QUOTED TEXT:
## start
What's the difference between banish and excommunicate?

Banish


Definition:

  • (v. t.) To condemn to exile, or compel to leave one's country, by authority of the ruling power.
  • (v. t.) To drive out, as from a home or familiar place; -- used with from and out of.
  • (v. t.) To drive away; to compel to depart; to dispel.

Example Sentences:

  • (1) I could just banish the app from my phone forever, but deleting a piece of smart tech that makes my life easier doesn’t feel very satisfying.
  • (2) We should be grateful the School Food Trust has established this now, before we end up falling down a slippery slope back towards the dreaded Turkey Twizzler that Jamie Oliver campaigned to banish," he added.
  • (3) For a time, his father was imprisoned and the family banished from Prague.
  • (4) We are totally committed to banishing racism from football and this judgment appears to fly in the face of that aim.
  • (5) Downing Street, meanwhile, eyes George Osborne warily as a dangerous grey cardinal, banished from court but maintaining his old network of allies and spies.
  • (6) Updated at 8.57am BST 8.49am BST Greece's coach Fernando Santos has said he was the victim of a double-standard when he was was banished to the stands last night.
## end
INSTRUCTION:
Give the quoted text once more, exactly.

RAW DATA:
## start
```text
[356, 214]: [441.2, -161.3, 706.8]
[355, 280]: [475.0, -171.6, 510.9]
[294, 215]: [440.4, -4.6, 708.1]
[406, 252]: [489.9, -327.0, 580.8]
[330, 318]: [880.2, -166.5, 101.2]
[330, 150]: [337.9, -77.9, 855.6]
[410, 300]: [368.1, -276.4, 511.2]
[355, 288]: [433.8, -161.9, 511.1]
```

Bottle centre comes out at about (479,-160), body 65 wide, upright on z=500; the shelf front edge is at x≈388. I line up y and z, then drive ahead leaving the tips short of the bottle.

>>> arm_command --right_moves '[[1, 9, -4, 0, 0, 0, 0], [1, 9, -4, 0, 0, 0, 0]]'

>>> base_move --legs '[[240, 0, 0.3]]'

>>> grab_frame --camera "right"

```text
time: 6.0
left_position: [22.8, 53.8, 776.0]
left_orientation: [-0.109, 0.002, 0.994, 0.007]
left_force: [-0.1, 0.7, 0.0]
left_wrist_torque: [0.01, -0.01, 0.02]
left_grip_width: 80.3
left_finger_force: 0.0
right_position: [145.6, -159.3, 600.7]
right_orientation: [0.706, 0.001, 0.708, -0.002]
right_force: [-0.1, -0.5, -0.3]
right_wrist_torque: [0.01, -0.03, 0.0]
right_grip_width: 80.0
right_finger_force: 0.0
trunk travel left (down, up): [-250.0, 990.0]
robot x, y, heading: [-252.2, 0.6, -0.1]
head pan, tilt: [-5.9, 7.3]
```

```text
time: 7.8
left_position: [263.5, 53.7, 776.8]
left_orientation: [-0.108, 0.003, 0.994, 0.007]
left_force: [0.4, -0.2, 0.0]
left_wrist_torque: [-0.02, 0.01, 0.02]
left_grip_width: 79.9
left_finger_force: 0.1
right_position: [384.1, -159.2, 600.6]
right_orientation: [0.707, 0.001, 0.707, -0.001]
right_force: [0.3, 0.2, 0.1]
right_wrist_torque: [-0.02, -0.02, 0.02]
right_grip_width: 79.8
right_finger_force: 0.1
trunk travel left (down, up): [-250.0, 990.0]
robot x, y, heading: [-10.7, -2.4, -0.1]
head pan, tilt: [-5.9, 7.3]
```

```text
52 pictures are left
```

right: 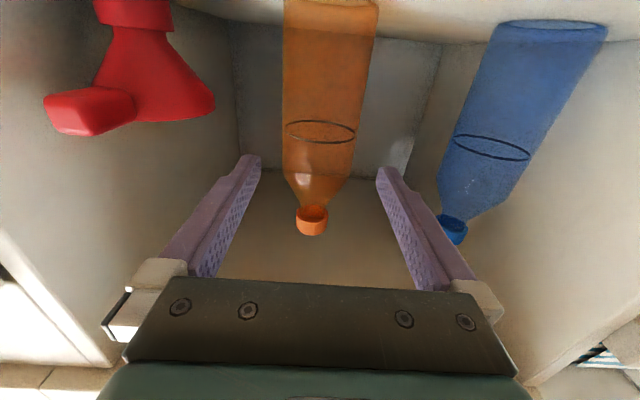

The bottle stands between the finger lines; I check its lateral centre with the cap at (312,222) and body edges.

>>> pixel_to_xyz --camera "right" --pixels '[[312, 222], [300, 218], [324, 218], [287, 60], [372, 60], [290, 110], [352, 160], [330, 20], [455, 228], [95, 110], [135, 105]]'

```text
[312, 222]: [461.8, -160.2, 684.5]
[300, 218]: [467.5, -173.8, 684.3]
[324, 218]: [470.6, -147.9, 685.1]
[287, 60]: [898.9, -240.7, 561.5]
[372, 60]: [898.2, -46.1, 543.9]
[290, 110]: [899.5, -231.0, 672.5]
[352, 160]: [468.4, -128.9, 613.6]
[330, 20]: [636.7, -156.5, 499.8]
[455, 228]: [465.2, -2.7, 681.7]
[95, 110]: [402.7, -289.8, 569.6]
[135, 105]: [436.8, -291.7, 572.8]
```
## end
TASK RESULT:
What's the difference between banish and excommunicate?

Banish


Definition:

  • (v. t.) To condemn to exile, or compel to leave one's country, by authority of the ruling power.
  • (v. t.) To drive out, as from a home or familiar place; -- used with from and out of.
  • (v. t.) To drive away; to compel to depart; to dispel.

Example Sentences:

  • (1) I could just banish the app from my phone forever, but deleting a piece of smart tech that makes my life easier doesn’t feel very satisfying.
  • (2) We should be grateful the School Food Trust has established this now, before we end up falling down a slippery slope back towards the dreaded Turkey Twizzler that Jamie Oliver campaigned to banish," he added.
  • (3) For a time, his father was imprisoned and the family banished from Prague.
  • (4) We are totally committed to banishing racism from football and this judgment appears to fly in the face of that aim.
  • (5) Downing Street, meanwhile, eyes George Osborne warily as a dangerous grey cardinal, banished from court but maintaining his old network of allies and spies.
  • (6) Updated at 8.57am BST 8.49am BST Greece's coach Fernando Santos has said he was the victim of a double-standard when he was was banished to the stands last night.